**PROBLEM REQUIREMENTS:** Narrow the data below down to the lines containing "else".

* START *

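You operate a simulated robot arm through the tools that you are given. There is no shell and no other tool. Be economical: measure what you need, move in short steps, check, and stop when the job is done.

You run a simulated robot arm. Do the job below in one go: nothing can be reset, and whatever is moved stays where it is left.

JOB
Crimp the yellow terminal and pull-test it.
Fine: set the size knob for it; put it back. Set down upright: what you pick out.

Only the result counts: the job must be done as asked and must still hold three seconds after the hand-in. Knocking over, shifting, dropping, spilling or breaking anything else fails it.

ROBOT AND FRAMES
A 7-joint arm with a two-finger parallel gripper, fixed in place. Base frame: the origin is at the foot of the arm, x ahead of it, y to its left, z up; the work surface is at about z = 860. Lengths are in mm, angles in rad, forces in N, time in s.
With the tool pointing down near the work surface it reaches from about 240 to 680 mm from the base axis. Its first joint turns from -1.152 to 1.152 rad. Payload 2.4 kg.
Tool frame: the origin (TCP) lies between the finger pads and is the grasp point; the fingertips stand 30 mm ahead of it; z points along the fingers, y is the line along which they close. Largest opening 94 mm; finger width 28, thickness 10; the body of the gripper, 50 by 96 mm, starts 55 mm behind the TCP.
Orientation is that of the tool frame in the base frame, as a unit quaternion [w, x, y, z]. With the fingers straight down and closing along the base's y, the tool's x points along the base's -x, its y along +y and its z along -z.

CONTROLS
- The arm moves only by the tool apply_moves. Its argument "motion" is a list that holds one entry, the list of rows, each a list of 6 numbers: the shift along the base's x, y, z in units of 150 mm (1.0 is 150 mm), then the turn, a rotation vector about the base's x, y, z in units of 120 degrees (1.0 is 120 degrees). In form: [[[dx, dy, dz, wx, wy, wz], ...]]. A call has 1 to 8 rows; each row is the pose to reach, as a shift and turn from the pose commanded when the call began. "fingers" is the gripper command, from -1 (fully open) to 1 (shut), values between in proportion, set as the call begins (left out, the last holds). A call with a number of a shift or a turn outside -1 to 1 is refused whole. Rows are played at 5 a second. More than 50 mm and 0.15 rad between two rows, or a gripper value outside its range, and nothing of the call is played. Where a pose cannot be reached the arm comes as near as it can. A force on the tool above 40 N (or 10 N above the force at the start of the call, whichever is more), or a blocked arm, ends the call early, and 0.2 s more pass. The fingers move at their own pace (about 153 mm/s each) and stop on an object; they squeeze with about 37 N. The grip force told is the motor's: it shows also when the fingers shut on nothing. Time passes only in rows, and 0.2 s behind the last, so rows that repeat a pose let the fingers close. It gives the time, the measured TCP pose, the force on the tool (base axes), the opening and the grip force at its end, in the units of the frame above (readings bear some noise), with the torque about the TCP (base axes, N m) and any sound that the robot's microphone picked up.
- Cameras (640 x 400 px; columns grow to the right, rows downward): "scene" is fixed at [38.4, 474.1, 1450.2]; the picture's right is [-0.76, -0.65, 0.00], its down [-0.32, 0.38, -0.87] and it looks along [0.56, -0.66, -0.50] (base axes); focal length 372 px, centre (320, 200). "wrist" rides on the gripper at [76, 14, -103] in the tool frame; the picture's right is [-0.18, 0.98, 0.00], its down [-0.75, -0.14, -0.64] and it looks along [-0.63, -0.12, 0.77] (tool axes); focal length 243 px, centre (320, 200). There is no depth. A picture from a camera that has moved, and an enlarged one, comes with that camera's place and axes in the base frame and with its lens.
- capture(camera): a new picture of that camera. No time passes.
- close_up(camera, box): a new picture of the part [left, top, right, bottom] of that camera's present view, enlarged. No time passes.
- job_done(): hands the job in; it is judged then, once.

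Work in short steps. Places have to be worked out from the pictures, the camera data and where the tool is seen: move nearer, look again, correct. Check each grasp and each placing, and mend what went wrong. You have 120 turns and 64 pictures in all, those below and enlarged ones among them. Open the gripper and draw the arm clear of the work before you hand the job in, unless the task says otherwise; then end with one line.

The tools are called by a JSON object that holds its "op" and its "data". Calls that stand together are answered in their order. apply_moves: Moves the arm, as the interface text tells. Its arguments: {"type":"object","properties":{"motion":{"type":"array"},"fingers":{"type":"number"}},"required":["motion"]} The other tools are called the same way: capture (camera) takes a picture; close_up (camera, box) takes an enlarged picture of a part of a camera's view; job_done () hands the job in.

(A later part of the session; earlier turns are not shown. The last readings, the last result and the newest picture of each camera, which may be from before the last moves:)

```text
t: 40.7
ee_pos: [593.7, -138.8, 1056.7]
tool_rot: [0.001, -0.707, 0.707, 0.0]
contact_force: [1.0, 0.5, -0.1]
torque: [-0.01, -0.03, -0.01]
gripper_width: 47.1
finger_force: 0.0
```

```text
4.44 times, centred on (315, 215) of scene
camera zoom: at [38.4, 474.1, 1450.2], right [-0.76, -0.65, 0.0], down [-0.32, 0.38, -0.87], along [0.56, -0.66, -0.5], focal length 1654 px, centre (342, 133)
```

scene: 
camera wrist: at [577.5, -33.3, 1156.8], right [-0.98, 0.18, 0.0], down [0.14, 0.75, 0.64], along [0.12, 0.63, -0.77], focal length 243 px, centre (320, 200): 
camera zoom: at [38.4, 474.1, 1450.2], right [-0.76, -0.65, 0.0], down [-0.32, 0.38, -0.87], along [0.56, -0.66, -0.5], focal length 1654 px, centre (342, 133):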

* END *
* START *

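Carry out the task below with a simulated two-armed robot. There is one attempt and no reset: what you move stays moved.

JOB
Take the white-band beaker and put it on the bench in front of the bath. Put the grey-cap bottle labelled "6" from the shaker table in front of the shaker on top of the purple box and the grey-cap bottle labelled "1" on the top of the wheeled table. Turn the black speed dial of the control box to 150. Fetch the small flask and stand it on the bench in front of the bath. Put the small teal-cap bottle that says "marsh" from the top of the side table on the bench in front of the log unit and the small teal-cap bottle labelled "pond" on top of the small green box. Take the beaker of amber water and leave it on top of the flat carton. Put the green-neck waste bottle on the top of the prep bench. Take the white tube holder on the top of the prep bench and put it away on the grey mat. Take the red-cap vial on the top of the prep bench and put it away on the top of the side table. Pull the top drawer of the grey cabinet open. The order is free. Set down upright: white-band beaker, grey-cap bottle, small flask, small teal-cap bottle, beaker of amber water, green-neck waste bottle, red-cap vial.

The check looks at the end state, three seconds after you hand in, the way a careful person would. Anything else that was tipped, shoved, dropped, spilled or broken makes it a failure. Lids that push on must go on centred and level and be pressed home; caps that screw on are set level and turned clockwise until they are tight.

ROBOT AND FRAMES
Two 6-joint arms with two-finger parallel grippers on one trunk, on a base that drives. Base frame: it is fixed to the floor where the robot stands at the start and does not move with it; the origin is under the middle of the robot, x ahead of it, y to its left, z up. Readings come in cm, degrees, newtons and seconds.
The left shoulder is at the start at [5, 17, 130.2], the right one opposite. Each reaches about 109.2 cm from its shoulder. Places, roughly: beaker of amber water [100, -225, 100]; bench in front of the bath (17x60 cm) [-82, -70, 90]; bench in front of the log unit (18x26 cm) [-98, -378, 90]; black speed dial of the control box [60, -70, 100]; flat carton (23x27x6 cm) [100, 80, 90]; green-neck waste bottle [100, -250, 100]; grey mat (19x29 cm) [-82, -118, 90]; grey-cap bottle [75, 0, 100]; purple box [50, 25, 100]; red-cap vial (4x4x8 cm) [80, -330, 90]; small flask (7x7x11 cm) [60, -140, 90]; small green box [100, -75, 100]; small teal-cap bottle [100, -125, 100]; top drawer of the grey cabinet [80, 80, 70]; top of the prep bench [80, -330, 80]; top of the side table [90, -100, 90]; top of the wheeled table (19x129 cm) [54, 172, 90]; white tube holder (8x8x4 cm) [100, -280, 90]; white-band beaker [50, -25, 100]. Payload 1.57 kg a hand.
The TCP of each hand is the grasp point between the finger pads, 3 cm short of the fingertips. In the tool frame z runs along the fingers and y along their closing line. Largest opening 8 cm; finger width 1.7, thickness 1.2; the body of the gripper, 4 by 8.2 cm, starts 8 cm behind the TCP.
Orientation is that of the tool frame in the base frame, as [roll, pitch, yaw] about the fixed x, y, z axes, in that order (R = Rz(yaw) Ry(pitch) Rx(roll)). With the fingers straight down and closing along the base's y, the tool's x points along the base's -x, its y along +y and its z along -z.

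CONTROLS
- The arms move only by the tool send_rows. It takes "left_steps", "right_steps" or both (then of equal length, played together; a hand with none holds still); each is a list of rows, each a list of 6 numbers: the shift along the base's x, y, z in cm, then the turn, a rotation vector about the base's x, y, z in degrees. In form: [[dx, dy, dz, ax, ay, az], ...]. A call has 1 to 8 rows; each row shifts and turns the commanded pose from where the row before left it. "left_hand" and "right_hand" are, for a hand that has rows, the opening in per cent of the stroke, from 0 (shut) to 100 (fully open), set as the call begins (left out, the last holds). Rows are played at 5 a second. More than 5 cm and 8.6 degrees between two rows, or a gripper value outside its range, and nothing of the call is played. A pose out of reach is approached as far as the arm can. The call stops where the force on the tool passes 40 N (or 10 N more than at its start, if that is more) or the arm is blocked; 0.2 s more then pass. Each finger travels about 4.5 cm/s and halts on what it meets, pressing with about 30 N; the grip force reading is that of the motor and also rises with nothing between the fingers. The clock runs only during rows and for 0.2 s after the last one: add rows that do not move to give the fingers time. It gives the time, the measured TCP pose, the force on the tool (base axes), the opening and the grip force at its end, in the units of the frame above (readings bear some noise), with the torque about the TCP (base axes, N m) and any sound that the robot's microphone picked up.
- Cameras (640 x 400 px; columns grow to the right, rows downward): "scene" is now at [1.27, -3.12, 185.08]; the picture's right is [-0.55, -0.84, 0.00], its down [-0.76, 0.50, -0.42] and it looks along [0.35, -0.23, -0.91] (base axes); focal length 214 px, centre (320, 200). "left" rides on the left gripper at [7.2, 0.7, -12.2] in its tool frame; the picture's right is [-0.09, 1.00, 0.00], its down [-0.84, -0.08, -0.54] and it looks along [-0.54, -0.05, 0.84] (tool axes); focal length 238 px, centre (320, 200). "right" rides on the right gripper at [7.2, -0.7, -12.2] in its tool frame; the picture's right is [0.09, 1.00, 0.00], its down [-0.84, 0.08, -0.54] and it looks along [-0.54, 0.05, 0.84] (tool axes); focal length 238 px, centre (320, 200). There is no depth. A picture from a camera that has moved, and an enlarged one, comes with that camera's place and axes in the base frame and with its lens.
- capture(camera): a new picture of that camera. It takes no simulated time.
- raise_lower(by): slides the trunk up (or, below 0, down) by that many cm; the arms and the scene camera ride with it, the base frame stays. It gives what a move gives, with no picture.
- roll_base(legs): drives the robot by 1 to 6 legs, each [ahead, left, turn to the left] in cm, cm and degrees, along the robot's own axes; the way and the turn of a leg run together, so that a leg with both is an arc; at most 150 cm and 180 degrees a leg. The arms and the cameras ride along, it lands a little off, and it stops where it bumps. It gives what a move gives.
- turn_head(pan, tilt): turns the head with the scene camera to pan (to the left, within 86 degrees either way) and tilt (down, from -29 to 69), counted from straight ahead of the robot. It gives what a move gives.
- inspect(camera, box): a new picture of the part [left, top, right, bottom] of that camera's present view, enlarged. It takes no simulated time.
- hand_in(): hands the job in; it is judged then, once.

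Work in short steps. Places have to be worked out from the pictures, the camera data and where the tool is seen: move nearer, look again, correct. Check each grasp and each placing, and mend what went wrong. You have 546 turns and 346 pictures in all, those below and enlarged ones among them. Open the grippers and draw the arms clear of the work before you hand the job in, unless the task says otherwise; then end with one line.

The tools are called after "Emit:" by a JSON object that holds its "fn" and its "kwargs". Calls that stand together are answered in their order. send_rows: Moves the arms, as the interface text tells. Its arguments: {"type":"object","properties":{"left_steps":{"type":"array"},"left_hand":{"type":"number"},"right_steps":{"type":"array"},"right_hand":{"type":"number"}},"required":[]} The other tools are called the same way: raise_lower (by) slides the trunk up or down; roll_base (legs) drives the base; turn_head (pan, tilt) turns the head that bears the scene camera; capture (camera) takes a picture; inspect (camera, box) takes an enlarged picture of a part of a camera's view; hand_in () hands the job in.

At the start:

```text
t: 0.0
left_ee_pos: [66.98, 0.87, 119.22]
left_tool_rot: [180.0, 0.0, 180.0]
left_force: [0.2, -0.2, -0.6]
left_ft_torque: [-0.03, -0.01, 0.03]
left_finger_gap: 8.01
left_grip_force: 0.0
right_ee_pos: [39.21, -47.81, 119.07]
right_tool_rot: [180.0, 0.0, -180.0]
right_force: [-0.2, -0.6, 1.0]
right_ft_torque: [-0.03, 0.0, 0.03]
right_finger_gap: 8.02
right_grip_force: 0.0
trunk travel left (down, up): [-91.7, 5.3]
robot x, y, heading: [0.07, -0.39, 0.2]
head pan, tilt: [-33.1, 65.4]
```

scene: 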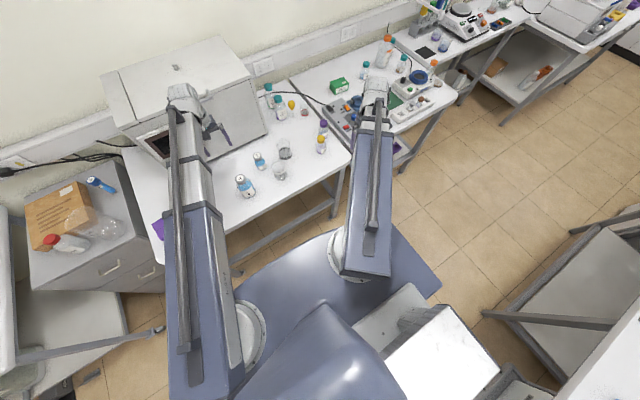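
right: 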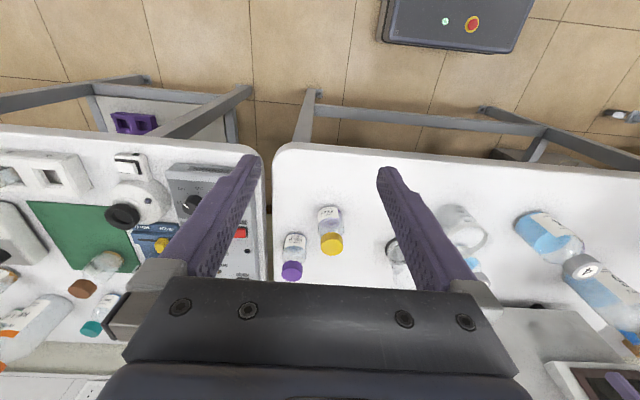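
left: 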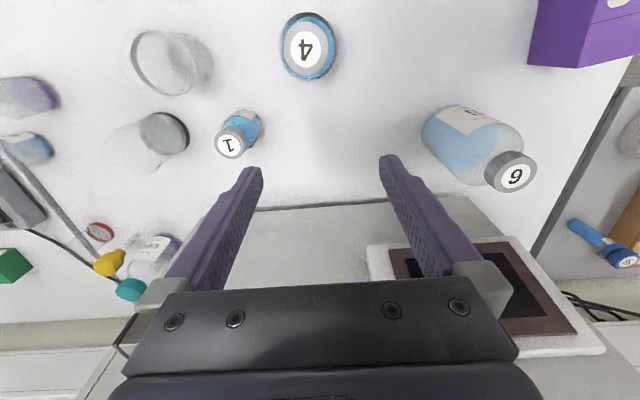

* END *

**THE RESULT:**
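Only the result counts: the job must be done as asked and must still hold three seconds after the hand-in. Knocking over, shifting, dropping, spilling or breaking anything else fails it.
The check looks at the end state, three seconds after you hand in, the way a careful person would. Anything else that was tipped, shoved, dropped, spilled or broken makes it a failure. Lids that push on must go on centred and level and be pressed home; caps that screw on are set level and turned clockwise until they are tight.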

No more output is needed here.